Demjanjuk, a native of the Ukraine, lost his last legal barrier preventing his extradition to Israel when the United States Supreme Court declined Monday to review a lower court ruling that found “probable cause” that Demjanjuk was a guard at the Nazi death camps at Treblinka and Sobibor.

The 65-year-old retired Cleveland auto worker is expected to be tried here under a 1950 law, Punishment of Nazis and their Collaborators. He faces possible execution if tried and convicted of the murder of Jews in World War II.

The only other person to be tried and convicted under this law was Adolf Eichmann, who was kidnapped by Israeli intelligence agents in Argentina and hanged in Jerusalem on May 31,1962.

The United States Justice Department accused Demjanjuk, known to death camp inmates as “Ivan the Terrible,” for his cruel treatment of prisoners, with operating the gas chambers at Treblinka where some 900,000 Jews were murdered during the Holocaust.

FIRST WAR CRIMINAL TO BE EXTRADITED TO ISRAEL

Demjanjuk is expected to be brought to Israel aboard a direct El Al flight from New York, as a landing, even briefly, in an intermediate airfield might embarrass a foreign government during the passage of the controversial figure.
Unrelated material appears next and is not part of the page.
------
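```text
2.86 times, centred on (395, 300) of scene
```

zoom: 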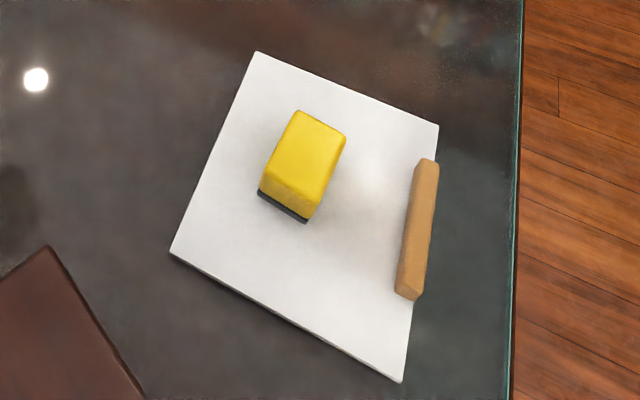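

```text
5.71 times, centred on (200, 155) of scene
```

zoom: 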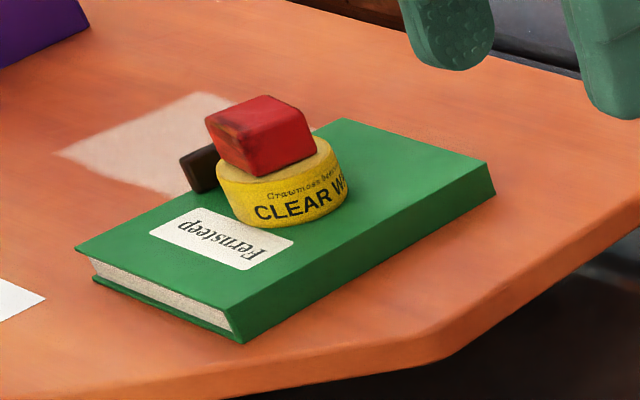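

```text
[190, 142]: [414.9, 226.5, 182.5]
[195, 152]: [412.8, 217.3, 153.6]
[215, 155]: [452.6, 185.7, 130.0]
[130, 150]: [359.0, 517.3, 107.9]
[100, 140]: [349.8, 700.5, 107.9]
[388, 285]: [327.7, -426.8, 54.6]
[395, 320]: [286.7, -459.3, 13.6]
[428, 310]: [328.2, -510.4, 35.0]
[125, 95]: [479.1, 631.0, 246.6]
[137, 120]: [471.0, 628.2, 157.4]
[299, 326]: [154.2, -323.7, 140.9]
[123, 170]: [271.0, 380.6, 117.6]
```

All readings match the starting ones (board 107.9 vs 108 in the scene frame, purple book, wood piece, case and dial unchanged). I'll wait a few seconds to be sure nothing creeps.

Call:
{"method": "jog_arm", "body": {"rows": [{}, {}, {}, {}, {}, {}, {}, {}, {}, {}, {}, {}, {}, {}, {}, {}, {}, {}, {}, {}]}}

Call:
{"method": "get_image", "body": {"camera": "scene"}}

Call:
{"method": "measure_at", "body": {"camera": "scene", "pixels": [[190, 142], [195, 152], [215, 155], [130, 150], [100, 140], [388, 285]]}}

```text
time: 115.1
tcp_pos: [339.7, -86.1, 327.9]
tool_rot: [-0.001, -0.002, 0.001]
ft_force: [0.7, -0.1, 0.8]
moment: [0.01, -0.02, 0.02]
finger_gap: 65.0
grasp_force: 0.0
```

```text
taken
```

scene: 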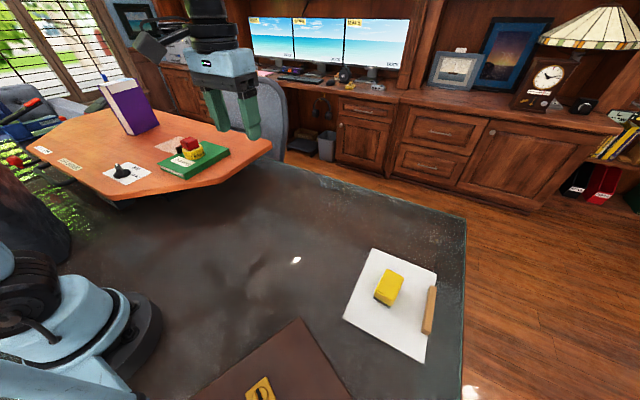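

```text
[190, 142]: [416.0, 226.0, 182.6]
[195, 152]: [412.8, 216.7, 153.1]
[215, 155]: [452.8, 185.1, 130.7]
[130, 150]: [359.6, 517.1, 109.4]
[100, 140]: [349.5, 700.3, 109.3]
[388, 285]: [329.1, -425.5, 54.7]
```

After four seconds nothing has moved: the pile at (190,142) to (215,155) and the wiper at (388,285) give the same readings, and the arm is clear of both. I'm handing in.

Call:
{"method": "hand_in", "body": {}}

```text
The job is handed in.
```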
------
Demjanjuk is being held in a federal prison facility in Springfield, Missouri.

Officials of the Justice Ministry, the Attorney General’s Office, the police and prison service had contingency plans developed last year when it became apparent that there was a strong possibility that Demjanjuk might be extradited to Israel under terms of a 1963 extradition agreement with the U.S.

Demjanjuk, who has maintained his innocence, saying he was a Soviet soldier during the war who was captured by the Nazis, has argued through his attorney that the extradition treaty between the two governments does not allow for him to be sent to Israel. He would be the first person extradited from the U.S. to Israel for crimes committed during World War II.

PREPARING THE VENUE

Justice Minister Moshe Nissim said Monday that Demjanjuk would be tried in the Jerusalem district court by panel of three judges headed by a Justice of the Supreme Court. While the Attorney General’s office and the police are preparing the charge sheet, other officials are deciding on where the trial will take place.

The venue must be dignified enough to serve as a court and large enough to accommodate the large number of people, including hundreds of foreign reporters, expected to view the trial. Justice Ministry personnel have inspected and found suitable for sue in the Demjanjuk trial the bullet-proof glass box which encased stand at which Eichmann sat during his trial. It has been preserved as an exhibit at the Kibbutz Lochamei Hagetaot Museum.

Demjanjuk will probably be held during the preparations for his trial, including his interrogation by the police for preparation of the charge sheet — which may take several months — in the same special cell at the Ramle Prison which housed Eichmann.

His prison guards will probably be chosen from a panel of individuals who have had no connection with the Nazis, either directly in their own person or through members of their family, to avoid the possibility of personal revenge.

But the question of who will represent Demjanjuk is still to be settled. Under Israeli law, only lawyers registered in Israel may plead in Israeli courts. It will not be easy to find a local attorney ready to undertake the defense of Demjanjuk, and the accused war criminal may request an attorney from abroad.

In the case of Eichmann, a special law was passed to enable a West German attorney, Robert Servatius, to appear in the Jerusalem court to defend him.